Stated problem —
How many of the lines below include "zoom"? Give the number and no other words.

== Dataset extract

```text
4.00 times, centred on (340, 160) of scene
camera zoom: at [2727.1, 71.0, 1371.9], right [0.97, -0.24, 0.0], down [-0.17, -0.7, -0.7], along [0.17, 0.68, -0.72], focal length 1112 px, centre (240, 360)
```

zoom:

====

Response to the exercise —
2